É provável que este seja o ponto mais importante da teoria depois de seu fundamento básico, qual seja, a desconsideração em si, pois não se pode falar em desconsideração ou desestimação da personalidade jurídica sem que se tenha em mente que a personalidade jurídica é desconsiderada apenas para o caso concreto, atingindo em nada mais a estrutura da pessoa jurídica, tanto que esta, para suas demais finalidades, continua perfeitamente presente e atuante no mundo jurídico.

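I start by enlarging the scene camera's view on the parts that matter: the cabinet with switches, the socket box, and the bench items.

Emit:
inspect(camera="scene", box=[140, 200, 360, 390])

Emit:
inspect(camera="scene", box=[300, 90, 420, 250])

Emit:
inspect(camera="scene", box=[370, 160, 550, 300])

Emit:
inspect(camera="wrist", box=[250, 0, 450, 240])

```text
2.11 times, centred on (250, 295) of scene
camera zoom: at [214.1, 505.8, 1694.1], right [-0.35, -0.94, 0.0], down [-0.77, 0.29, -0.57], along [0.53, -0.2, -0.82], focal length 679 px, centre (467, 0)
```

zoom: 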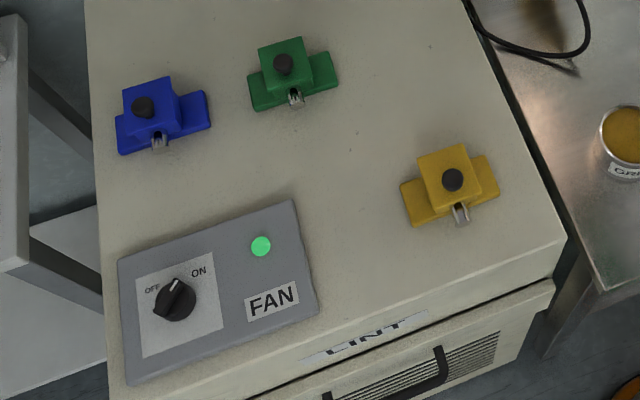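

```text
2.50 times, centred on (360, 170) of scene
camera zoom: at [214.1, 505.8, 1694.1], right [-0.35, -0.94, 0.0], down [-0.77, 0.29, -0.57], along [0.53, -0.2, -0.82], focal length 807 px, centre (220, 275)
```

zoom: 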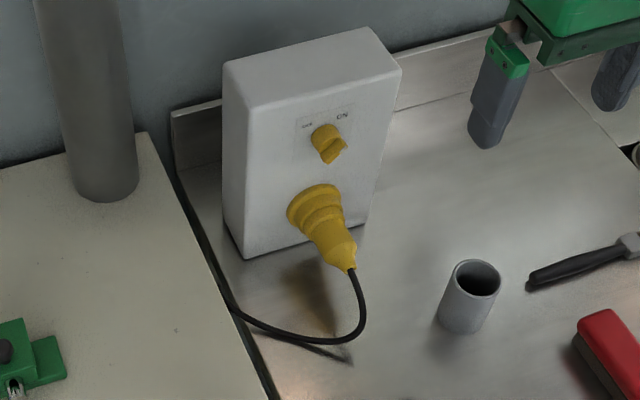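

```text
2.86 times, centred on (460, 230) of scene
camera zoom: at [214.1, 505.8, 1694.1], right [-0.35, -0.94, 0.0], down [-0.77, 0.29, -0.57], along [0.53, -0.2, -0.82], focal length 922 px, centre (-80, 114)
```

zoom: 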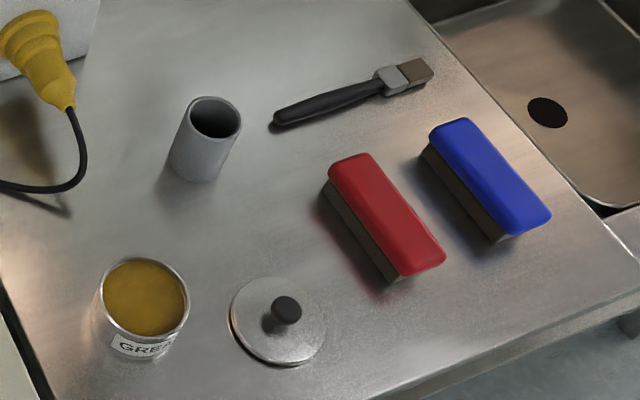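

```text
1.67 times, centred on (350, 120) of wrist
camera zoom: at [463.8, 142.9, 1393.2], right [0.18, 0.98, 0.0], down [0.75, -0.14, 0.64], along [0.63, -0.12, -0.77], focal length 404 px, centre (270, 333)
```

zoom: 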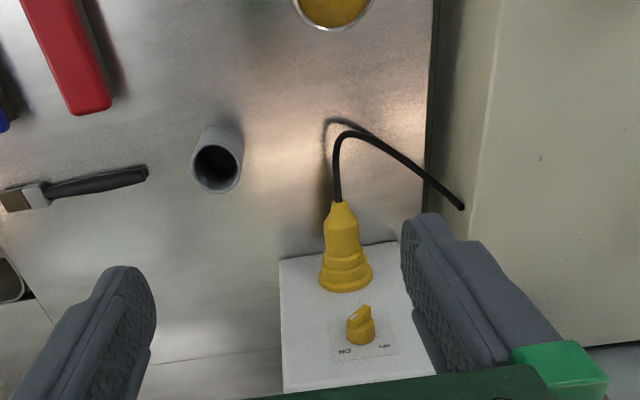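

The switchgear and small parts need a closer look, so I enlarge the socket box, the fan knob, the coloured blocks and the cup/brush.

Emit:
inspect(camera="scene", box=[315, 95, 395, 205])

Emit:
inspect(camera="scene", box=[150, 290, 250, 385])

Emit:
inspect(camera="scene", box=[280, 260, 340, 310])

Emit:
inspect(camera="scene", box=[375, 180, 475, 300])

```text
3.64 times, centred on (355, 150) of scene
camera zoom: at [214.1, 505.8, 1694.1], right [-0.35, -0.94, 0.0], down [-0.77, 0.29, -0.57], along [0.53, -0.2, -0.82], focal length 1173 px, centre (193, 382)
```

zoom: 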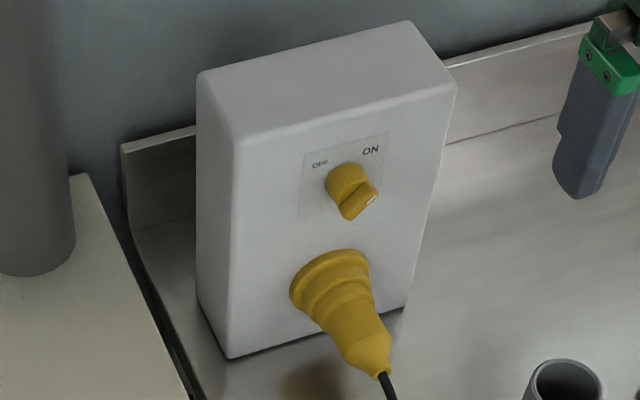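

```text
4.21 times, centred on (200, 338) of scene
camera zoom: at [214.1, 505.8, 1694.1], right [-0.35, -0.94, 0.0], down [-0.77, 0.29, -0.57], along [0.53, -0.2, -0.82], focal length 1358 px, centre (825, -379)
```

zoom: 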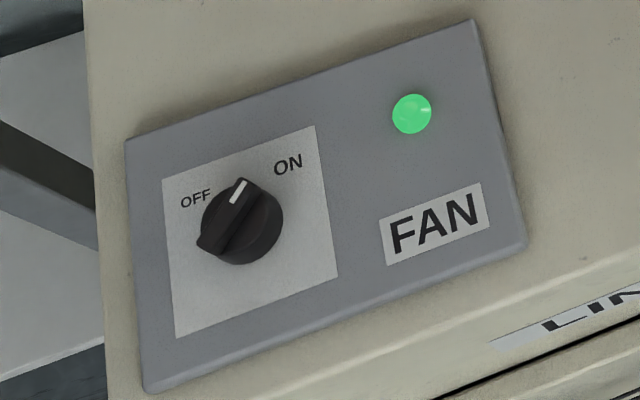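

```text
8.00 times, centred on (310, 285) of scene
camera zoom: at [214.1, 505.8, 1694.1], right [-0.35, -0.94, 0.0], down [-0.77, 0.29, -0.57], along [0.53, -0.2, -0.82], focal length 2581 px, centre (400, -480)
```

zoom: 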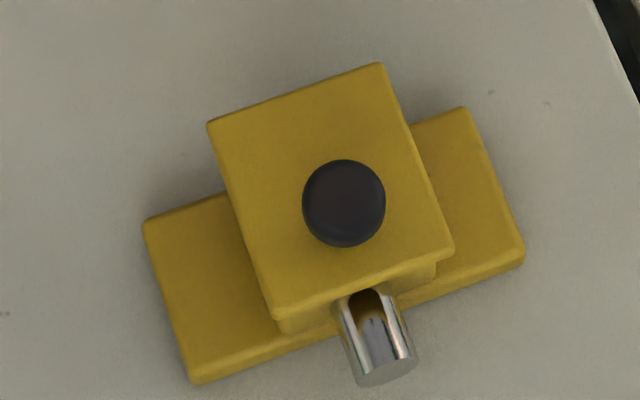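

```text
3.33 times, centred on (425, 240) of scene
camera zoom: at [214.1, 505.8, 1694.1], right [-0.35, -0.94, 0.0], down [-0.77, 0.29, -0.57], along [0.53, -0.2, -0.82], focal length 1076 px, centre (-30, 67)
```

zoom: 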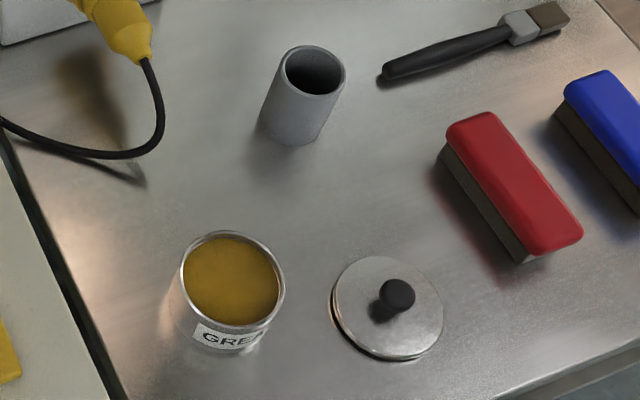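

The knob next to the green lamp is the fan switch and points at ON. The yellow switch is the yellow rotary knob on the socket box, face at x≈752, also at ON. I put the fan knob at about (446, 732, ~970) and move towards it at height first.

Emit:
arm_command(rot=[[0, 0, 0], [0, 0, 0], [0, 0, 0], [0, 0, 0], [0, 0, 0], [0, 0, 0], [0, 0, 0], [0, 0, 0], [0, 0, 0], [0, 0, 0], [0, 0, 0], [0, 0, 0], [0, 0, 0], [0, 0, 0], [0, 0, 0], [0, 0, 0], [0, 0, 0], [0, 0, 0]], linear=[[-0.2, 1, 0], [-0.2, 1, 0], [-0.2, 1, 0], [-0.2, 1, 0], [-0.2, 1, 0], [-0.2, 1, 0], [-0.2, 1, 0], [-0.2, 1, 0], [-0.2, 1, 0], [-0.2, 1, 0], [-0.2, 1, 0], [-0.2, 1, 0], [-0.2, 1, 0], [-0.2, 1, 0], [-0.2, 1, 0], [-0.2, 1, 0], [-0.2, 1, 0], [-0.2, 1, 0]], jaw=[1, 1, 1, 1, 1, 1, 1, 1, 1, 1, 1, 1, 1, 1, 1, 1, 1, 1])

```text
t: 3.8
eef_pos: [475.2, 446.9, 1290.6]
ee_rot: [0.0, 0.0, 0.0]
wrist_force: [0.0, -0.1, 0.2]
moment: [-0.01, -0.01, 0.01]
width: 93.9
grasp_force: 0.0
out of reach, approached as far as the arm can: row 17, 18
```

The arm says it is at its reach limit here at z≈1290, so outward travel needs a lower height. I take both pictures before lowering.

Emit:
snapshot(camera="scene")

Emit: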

A Teoria da Desconsideração da Personalidade Jurídica apresenta marcos literários de sua concepção em vários países e, embora nascida nos Estados Unidos, os primeiros trabalhos de vulto apareceram nas literaturas italiana e alemã. Na Itália, o Professor Verrucoli, docente da Universidade de Piza, publicou uma monografia entitulada Il Superamento della Personalità Giuridica delle Società di Capitalinell “Common Law” e nelle “Civil Law”, obra seguida pela tese de concurso apresentada pelo também professor, Serick, na Universidade de Tübingem, Alemanha, em 1955. Inicialmente traduzida para o direito espanhol, sob o título Aparencia y Realidade las Sociedades Mercantiles – El Abuso de Derecho por Medio de la Persona JurídicaI, foi essa tese posteriormente absorvida pelo direito de diversos outros países (KOURY, 2011).
Teve o Professor Serick o mérito de pioneiramente sistematizar a Teoria da Penetração – como é conhecida na Alemanha -, por meio de comparações entre os julgados norte-americanos e as decisões dos tribunais germânicos (KOURY, 2011).
Investiga-se na sequência a introdução da personalidade jurídica no Brasil.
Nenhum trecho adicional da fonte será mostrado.